Грузинская живопись, грузинская поэзия, грузинская проза никогда не избегали сюжетов праздничных, буколических, – вспомним, впрочем, во избежание недоразумений, что по-гречески «буколических» значит всего-навсего «пастушеских», то есть народно-природных, естественных, и что лишь в позднейшие, в наши времена слово обрело стойкий оттенок иронии, совершенно неподходящий для буколик в первоначальном, чистом виде, скажем, у Феокрита. Как неподсудны иронии его же идиллии, ставшие сценами из быта пастухов, крестьян, городского низа, которые являлись вовсе не такими уж и «идилличными», если понимать по-нынешнему.

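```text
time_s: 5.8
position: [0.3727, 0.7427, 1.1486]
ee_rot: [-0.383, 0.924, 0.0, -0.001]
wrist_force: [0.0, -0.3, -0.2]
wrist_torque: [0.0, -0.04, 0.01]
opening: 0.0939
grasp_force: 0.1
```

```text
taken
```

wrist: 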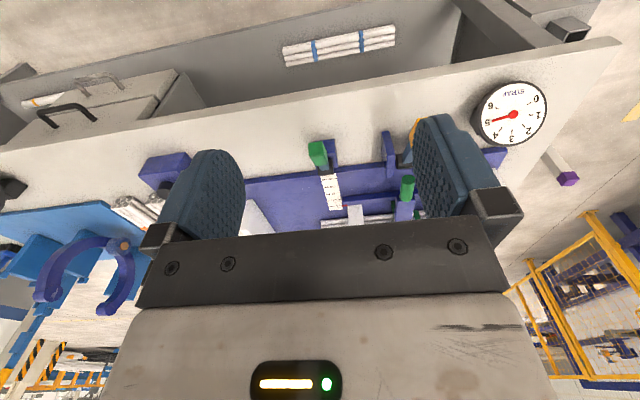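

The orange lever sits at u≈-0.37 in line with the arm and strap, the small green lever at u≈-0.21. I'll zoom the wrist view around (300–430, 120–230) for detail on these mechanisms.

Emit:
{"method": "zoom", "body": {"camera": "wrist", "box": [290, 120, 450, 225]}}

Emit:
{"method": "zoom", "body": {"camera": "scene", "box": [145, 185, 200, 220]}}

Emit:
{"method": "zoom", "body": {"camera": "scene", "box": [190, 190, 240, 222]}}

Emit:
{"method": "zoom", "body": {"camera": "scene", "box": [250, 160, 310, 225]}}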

Аркадия Феокрита не была призрачной областью вздохов и неги (какой опять-таки стала в литературе впоследствии: «И я в Аркадии родился…»), она была географической и, я бы даже сказал, социальной реальностью, ибо в ней обитали пастухи, которые пасли-таки скот, и пастушки, умевшие заквасить сыр и сварить сычуг. Недаром русский переводчик Феокрита Гнедич (увы, отчасти способствовавший превращению грубоватого древнего грека в жеманника поздних времен) все-таки предупреждал читателя, что грек сочинял свои идиллии затем, дабы «пышности двора Александрийского, при котором он жил, противопоставить мысли простые, народные».

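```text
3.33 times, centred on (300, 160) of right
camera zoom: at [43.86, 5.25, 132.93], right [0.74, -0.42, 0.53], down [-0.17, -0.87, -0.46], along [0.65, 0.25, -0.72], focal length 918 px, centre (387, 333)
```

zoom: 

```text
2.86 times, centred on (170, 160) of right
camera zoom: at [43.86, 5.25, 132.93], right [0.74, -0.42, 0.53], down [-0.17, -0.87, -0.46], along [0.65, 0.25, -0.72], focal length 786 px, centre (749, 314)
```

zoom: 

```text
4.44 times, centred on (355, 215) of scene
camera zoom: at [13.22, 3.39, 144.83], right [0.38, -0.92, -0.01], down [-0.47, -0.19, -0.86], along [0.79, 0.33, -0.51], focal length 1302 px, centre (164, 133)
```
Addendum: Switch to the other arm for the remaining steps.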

Так или иначе, однако, доля праздника в грузинском искусстве всегда была велика, – среди причин этого находились и удивительный артистизм, свойство не одних избранных, как бы много таких счастливцев ни бывало, но, кажется, всех вместе и всякого в отдельности, и обрядность, гармонически организующая быт, – многое, вплоть до знаменитого застольного ритуала, до традиционного красноречия. Что прекрасно, если даже и недостаточно, – а недостаточно-таки; это, между прочим, так очевидно выразилось хотя бы и в ретроспективном переосмыслении, которому подверглись идиллии и буколики великого Пиросмани.

Речь не об опровержении гармонии – напротив; к ней тянет и будет тянуть. Я имею в виду даже не ту сложную гармонию, что одолевала и по-своему одолела дисгармонию, хаос, но и самую что ни на есть простую, первозданную, природную. Другое дело, что для нас и для нашего опыта и она откликается по-особому, как счастливый фон, как лучезарный контраст, напоминающий о черном, о трагическом. Как, предположим, в стихах Кайсына Кулиева:

А наяву мир не будили трубы,

Не строились во фронт ефрейтора,

И венский обыватель Шикльгрубер

По-прежнему подручный маляра.

 

…Мне снилось, что прошли все беды мимо,

Я тихо спал в траве, и снилось мне:

Прах Хиросимы, печи Освенцима –

Все это с миром было лишь во сне.

(«Я спал в траве однажды». Перевод Н. Гребнева.)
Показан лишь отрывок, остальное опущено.